_Directive:_ Repeat, please, only the lines from the top of the data down to the line with "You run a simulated"; include both of those lines.

_Data shown:_
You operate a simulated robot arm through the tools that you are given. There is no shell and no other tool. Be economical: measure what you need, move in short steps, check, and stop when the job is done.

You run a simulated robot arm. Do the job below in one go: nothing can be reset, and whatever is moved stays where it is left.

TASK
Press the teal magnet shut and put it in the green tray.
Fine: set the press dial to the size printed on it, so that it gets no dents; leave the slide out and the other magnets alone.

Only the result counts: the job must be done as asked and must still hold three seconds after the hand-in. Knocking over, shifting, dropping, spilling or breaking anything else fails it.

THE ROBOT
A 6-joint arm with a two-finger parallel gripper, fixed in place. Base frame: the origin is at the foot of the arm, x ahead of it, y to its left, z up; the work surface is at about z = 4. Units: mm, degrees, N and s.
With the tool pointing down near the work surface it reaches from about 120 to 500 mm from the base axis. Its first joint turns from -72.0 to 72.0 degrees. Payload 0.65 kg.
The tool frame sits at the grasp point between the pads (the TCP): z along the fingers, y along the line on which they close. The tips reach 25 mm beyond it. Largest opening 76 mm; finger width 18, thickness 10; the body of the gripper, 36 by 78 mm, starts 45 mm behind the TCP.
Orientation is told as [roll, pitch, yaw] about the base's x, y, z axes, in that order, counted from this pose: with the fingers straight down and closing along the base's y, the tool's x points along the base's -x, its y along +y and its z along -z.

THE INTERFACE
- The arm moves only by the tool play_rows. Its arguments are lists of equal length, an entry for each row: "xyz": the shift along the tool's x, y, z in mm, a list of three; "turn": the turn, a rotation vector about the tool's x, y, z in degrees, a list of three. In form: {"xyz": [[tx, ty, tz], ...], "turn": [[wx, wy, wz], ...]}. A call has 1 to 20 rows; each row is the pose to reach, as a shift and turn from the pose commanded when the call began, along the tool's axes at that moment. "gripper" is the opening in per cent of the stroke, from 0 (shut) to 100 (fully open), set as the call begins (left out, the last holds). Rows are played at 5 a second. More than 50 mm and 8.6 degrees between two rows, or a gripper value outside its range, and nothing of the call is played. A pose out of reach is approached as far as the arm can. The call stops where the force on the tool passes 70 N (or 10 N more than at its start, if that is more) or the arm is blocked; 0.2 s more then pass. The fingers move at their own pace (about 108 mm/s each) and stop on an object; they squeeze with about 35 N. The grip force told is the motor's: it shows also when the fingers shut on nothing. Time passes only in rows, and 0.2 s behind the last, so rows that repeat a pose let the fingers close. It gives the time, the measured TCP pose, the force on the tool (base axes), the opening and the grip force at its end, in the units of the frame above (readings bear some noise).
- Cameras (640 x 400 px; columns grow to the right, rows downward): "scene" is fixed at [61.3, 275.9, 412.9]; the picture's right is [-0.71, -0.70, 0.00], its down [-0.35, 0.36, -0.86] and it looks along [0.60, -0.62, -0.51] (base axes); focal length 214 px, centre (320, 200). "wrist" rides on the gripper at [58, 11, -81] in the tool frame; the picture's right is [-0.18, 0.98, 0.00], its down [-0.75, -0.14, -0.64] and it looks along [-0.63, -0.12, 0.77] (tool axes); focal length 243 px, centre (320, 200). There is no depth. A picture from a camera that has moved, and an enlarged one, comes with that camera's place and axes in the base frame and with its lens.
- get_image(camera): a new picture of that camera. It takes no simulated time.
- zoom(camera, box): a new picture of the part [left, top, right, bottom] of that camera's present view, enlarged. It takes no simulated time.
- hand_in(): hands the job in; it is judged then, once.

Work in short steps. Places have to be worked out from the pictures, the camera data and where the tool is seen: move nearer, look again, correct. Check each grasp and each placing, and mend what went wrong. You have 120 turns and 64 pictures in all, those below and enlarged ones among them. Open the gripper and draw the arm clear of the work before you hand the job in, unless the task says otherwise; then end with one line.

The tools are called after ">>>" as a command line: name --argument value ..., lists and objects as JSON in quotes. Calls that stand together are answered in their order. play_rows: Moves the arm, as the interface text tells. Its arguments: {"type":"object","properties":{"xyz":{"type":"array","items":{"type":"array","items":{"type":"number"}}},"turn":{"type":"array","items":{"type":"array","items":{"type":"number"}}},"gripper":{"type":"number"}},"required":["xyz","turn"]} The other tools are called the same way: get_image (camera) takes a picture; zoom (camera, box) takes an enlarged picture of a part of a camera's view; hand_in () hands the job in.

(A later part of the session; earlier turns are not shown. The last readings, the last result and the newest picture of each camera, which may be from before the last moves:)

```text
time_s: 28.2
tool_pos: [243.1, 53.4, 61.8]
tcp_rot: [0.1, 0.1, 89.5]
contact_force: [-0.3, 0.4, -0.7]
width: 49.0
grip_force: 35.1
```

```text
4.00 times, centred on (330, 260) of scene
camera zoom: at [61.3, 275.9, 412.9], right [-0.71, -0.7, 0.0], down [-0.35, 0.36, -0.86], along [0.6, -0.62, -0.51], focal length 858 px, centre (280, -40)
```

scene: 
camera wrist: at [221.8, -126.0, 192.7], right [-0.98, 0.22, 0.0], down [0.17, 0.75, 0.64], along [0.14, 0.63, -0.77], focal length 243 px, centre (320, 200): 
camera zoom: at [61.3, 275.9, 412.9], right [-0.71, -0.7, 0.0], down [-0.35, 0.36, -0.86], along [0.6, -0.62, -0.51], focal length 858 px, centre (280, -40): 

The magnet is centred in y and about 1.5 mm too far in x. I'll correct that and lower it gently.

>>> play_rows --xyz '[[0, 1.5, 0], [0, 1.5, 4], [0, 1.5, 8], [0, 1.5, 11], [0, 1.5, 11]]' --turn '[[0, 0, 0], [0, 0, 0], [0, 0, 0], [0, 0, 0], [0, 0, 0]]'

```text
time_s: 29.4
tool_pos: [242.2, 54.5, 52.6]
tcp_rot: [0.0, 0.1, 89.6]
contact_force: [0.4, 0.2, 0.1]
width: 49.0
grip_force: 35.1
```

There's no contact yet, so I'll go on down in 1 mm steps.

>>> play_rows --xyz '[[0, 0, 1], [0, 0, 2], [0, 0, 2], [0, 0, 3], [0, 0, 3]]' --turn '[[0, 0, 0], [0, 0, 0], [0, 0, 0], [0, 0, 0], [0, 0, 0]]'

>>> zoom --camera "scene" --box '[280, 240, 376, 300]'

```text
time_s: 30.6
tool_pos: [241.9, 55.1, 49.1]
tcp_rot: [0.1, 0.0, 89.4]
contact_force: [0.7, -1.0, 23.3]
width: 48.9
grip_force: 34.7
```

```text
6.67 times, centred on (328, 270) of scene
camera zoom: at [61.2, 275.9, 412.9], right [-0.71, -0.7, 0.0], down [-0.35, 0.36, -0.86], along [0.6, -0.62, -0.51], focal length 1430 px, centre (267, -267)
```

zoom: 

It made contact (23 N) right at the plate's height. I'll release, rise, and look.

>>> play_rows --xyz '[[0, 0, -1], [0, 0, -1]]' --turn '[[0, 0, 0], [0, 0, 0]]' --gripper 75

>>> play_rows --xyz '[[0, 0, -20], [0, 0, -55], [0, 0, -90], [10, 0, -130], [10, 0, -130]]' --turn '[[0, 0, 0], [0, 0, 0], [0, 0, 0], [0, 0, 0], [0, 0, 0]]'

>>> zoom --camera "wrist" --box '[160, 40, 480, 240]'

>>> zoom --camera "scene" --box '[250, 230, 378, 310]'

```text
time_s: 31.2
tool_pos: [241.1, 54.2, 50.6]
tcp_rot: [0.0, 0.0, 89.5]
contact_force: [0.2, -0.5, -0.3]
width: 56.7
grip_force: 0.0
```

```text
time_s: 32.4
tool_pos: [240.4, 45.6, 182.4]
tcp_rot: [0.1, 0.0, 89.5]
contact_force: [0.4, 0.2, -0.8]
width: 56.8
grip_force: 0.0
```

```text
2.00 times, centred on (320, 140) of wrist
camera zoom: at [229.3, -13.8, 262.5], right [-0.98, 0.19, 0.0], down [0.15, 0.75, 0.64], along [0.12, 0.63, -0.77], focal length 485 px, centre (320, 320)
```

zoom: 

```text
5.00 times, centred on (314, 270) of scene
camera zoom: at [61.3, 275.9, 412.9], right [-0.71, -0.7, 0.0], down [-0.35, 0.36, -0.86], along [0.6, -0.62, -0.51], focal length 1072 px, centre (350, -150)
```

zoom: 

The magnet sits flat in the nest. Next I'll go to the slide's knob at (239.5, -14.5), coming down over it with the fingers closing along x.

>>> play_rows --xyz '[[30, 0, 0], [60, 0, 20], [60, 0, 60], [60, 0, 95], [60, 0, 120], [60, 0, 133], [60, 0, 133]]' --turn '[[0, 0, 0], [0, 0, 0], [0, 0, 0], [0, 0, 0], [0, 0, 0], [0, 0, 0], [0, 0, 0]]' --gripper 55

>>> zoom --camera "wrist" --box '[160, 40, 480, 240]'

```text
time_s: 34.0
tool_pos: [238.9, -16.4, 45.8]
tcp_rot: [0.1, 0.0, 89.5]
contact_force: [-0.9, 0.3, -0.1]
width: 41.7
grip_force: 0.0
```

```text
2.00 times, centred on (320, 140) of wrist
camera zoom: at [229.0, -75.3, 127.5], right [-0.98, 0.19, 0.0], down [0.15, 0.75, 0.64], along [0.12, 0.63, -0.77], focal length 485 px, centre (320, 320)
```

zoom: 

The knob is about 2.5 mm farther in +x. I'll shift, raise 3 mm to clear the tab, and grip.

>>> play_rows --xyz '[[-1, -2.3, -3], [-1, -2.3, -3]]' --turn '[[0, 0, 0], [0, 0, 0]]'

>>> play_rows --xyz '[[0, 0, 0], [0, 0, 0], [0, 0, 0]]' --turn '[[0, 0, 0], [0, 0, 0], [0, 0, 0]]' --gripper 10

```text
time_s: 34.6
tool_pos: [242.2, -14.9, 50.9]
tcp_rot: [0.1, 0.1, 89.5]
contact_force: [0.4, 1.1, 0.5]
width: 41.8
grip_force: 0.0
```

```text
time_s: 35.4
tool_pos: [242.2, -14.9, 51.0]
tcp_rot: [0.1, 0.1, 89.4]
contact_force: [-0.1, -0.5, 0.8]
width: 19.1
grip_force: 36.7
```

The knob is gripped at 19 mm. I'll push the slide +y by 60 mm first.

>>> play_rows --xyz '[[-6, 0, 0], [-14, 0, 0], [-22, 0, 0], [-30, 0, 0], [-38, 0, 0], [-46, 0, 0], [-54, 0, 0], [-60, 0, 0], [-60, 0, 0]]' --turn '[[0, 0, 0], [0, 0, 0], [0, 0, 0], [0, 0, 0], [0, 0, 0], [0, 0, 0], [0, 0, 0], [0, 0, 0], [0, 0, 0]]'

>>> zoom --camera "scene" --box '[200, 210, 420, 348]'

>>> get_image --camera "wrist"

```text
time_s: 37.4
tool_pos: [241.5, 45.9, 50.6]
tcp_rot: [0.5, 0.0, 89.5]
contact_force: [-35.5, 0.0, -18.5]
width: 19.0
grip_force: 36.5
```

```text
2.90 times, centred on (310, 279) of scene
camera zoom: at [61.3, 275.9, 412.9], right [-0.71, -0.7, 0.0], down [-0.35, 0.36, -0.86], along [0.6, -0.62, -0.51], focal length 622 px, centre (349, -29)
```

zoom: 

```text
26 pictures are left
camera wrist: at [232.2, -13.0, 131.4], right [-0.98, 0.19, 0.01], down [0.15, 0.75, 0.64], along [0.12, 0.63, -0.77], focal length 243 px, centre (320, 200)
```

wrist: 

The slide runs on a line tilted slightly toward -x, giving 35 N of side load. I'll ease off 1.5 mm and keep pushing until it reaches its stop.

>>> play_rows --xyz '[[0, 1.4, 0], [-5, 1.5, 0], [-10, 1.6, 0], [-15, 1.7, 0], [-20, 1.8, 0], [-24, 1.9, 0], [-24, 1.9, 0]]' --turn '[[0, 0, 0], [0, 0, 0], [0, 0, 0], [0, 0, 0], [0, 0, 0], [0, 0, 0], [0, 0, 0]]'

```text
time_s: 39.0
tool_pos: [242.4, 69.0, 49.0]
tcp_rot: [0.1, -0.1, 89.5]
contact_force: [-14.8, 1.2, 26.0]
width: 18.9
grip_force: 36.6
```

_Complete output:_
You operate a simulated robot arm through the tools that you are given. There is no shell and no other tool. Be economical: measure what you need, move in short steps, check, and stop when the job is done.

You run a simulated robot arm. Do the job below in one go: nothing can be reset, and whatever is moved stays where it is left.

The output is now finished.